— WHAT NEEDS TO BE DONE —
Write out each line in which the string "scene" is present.

### COLLECTED MATERIAL

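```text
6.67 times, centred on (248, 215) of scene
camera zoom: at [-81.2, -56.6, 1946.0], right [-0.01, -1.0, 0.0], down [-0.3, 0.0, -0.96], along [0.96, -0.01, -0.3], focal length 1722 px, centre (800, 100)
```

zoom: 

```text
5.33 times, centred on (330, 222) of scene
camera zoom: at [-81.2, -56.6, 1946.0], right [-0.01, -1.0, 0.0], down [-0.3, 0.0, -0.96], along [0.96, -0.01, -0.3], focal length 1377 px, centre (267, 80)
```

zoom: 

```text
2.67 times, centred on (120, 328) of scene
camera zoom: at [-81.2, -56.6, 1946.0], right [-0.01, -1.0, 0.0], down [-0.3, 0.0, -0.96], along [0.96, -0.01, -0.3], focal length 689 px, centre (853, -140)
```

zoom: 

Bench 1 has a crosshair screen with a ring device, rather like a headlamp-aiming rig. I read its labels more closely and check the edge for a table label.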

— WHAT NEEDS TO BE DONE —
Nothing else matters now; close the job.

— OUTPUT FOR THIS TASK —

######

— OUTPUT FOR THIS TASK —
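6.67 times, centred on (248, 215) of scene
5.33 times, centred on (330, 222) of scene
2.67 times, centred on (120, 328) of scene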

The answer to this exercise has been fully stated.